__Exercise directions__:
Omit all pictures. Copy the rest of the material exactly. Put each line that is not blank into a JSON list as a string.

**********

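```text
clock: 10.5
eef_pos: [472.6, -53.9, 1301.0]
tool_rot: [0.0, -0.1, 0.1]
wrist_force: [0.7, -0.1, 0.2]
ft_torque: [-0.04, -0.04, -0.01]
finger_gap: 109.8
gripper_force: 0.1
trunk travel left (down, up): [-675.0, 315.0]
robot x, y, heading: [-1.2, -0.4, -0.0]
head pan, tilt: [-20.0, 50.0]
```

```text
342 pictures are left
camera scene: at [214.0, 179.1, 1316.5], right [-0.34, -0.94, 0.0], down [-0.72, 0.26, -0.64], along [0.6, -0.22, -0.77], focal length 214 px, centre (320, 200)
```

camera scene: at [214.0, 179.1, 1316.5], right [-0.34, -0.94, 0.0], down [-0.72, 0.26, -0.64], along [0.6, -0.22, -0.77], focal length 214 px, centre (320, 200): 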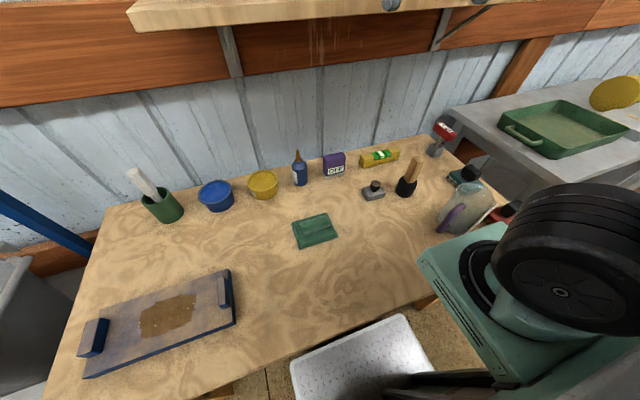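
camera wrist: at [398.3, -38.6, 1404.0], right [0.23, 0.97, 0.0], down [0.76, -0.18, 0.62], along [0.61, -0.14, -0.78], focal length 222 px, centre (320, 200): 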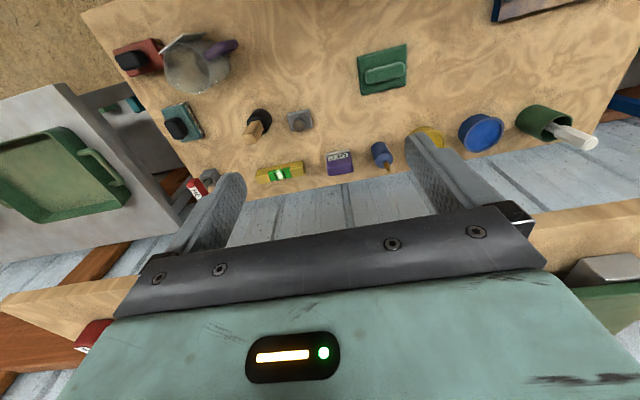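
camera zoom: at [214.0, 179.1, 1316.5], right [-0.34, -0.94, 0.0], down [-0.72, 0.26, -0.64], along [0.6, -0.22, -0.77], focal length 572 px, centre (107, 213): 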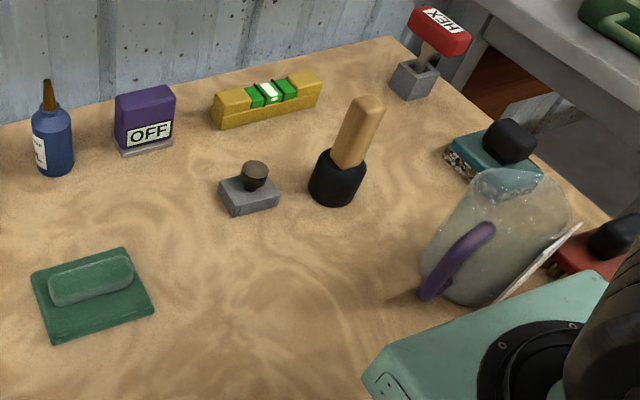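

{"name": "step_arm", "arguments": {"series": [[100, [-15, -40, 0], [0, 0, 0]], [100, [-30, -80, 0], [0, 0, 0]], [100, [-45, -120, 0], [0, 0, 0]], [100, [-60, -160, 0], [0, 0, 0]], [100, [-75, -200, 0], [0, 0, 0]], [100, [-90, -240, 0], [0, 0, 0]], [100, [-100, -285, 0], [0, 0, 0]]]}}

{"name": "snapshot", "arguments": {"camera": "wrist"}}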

**********

__The output__:
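[
  "```text",
  "clock: 10.5",
  "eef_pos: [472.6, -53.9, 1301.0]",
  "tool_rot: [0.0, -0.1, 0.1]",
  "wrist_force: [0.7, -0.1, 0.2]",
  "ft_torque: [-0.04, -0.04, -0.01]",
  "finger_gap: 109.8",
  "gripper_force: 0.1",
  "trunk travel left (down, up): [-675.0, 315.0]",
  "robot x, y, heading: [-1.2, -0.4, -0.0]",
  "head pan, tilt: [-20.0, 50.0]",
  "```",
  "```text",
  "342 pictures are left",
  "camera scene: at [214.0, 179.1, 1316.5], right [-0.34, -0.94, 0.0], down [-0.72, 0.26, -0.64], along [0.6, -0.22, -0.77], focal length 214 px, centre (320, 200)",
  "```",
  "camera scene: at [214.0, 179.1, 1316.5], right [-0.34, -0.94, 0.0], down [-0.72, 0.26, -0.64], along [0.6, -0.22, -0.77], focal length 214 px, centre (320, 200): ",
  "camera wrist: at [398.3, -38.6, 1404.0], right [0.23, 0.97, 0.0], down [0.76, -0.18, 0.62], along [0.61, -0.14, -0.78], focal length 222 px, centre (320, 200): ",
  "camera zoom: at [214.0, 179.1, 1316.5], right [-0.34, -0.94, 0.0], down [-0.72, 0.26, -0.64], along [0.6, -0.22, -0.77], focal length 572 px, centre (107, 213): ",
  "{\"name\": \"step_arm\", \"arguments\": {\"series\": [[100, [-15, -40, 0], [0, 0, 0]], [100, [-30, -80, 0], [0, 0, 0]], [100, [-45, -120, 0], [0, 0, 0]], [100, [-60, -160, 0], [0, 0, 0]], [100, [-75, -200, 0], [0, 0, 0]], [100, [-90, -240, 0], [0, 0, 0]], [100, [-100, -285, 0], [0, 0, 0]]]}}",
  "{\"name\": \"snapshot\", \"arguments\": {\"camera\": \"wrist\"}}"
]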